Ireland says no
Ireland’s no vote in their referendum on the Lisbon Treaty raises a host of questions and issues.
As a country that has benefited more than pretty well any other (alongside Spain) from the EU’s largesse, it is quite something that the Celtic tiger has turned on what was the goose that laid the golden egg.
Beyond that, though, it raises the broader question. Will the EU ever listen to its citizens?
Don’t get me wrong – I am not a eurosceptic and this is not a rant against the EU.
But it has now been 7 years since the Convention on the Future of Europe started to draw up proposals for an EU constitution. That was then rejected by both the French and the Dutch in referenda in 2005. It was then re-named the Lisbon Treaty and has now been rejected by the only country that is holding a referendum.
Now I speak as one of the only people in the whole of Europe to have actually read what was the European constitution. Extraordinarily, it is actually the most readable and sensible document I have ever read about the EU. Contrary to popular belief, it does not really centralize much at all. Most of the powers it gives to Brussels are ones in justice and home affairs which the UK wants to have at European level as it would improve our ability to deal with international and cross-border crime.

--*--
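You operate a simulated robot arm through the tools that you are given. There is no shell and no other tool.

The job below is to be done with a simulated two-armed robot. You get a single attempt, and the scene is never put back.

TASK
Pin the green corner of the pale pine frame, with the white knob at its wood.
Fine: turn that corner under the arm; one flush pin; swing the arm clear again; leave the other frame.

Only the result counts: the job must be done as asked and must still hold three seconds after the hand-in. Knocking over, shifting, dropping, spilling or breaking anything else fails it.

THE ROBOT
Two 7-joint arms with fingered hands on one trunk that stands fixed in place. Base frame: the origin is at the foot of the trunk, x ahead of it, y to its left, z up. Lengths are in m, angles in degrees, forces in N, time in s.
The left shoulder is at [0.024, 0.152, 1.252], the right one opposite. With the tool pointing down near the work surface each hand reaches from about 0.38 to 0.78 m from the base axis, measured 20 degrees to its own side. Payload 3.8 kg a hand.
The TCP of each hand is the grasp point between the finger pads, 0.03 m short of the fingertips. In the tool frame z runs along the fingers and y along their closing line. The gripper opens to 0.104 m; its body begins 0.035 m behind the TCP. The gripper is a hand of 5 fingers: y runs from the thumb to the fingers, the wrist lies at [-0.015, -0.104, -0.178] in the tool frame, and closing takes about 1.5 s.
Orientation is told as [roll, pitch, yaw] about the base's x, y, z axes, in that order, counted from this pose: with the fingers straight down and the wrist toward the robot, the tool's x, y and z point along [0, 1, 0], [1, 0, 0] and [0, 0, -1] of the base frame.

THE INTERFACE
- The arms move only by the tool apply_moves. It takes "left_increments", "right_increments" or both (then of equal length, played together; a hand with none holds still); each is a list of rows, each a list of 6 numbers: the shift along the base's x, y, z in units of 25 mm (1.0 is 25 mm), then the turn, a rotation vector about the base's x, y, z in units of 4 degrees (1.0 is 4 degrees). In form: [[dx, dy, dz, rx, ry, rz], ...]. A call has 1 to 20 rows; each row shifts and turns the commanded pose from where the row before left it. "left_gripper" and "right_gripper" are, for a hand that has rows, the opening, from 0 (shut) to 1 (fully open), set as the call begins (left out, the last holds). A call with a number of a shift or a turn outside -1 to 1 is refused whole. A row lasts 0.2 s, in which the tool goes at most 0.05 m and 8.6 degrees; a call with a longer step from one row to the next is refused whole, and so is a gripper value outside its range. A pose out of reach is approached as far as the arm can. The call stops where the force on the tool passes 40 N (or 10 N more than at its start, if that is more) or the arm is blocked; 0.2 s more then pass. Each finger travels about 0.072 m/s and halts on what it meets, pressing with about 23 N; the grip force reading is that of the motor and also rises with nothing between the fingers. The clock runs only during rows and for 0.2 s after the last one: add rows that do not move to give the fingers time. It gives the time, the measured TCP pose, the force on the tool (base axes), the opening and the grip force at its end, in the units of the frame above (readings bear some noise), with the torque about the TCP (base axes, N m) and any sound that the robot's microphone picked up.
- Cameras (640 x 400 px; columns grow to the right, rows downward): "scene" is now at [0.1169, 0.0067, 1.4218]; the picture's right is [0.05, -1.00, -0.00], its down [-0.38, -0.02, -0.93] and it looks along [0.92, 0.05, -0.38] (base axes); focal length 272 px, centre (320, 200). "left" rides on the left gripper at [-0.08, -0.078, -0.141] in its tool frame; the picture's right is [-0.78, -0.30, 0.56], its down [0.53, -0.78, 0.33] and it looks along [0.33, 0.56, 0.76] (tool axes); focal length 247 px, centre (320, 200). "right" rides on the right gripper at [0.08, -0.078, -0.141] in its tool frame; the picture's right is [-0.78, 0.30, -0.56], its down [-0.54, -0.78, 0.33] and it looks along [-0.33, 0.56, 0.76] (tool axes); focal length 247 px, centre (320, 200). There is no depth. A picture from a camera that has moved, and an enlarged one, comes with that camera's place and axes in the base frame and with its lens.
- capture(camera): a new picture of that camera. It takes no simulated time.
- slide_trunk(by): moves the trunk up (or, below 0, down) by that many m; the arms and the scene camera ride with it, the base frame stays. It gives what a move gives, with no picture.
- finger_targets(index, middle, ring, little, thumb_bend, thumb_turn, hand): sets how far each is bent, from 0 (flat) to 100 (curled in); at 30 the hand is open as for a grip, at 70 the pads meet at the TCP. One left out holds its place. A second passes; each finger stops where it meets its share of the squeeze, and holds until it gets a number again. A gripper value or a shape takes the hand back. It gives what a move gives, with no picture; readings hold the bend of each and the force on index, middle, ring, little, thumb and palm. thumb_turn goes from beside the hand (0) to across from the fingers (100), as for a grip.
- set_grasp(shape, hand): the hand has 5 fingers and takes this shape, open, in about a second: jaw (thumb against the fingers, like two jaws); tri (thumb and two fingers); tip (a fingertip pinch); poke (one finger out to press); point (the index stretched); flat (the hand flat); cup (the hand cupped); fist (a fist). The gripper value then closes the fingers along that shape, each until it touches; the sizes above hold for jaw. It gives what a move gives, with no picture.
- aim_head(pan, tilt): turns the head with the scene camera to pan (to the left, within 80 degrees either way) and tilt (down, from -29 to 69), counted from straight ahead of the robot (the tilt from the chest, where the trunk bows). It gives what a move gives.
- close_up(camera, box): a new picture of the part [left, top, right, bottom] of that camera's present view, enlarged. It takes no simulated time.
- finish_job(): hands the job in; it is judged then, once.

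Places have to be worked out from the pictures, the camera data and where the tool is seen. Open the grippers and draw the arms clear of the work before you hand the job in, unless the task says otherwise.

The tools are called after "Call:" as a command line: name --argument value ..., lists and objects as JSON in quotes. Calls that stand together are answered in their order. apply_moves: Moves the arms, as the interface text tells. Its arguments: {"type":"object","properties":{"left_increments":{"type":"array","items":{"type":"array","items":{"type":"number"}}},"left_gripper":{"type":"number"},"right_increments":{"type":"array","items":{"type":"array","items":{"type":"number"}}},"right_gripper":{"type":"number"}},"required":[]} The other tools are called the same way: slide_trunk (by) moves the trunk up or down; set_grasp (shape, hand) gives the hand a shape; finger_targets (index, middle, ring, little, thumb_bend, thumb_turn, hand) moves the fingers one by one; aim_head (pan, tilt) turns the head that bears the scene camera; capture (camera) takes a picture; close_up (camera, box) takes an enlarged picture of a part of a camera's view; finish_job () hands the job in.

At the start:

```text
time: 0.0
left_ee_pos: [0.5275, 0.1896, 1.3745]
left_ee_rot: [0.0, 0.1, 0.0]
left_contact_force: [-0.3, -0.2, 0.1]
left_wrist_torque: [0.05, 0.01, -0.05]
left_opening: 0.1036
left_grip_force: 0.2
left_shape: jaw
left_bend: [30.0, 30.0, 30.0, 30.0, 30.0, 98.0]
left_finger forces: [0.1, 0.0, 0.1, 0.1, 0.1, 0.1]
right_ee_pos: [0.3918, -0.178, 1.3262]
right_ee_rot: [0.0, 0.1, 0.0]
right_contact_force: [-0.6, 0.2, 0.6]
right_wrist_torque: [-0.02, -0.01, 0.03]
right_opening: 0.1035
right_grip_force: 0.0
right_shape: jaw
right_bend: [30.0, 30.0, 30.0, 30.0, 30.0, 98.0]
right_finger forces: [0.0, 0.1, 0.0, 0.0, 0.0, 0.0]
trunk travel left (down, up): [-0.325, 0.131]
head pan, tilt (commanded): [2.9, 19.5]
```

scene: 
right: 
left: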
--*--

The constitution also gave some powers to the national Parliaments in the EU for the first time ever. It also set out a mechanism for leaving the EU which currently does not exist.
But the constitution was voted down by two countries who were founders of the EU – France and the Netherlands.
So what did the EU’s leaders do? They took out the flag and the anthem, called it a Treaty and claimed that it was something entirely different. That is a straightforward lie. Anybody who knows anything about the constitution and the Treaty knows full well that the two are basically identical. Don’t kid us.
And now the Treaty has been rejected too by one of the most pro-EU countries in Europe.
It had been thought that the EU would not be able to survive once it became 27 member states without a new constitution or Treaty. But the fact of the matter has been – and this has been shown through independent research – the EU has worked extremely well without a new Treaty or constitution. And the member states know that.
So the EU’s leaders must listen to the people of Europe and not ride roughshod over them again. They have to drop the Lisbon Treaty.
But of course, they won’t. They will invent some sham to get it through against the wishes of the electorate.
And they wonder why the EU is unpopular?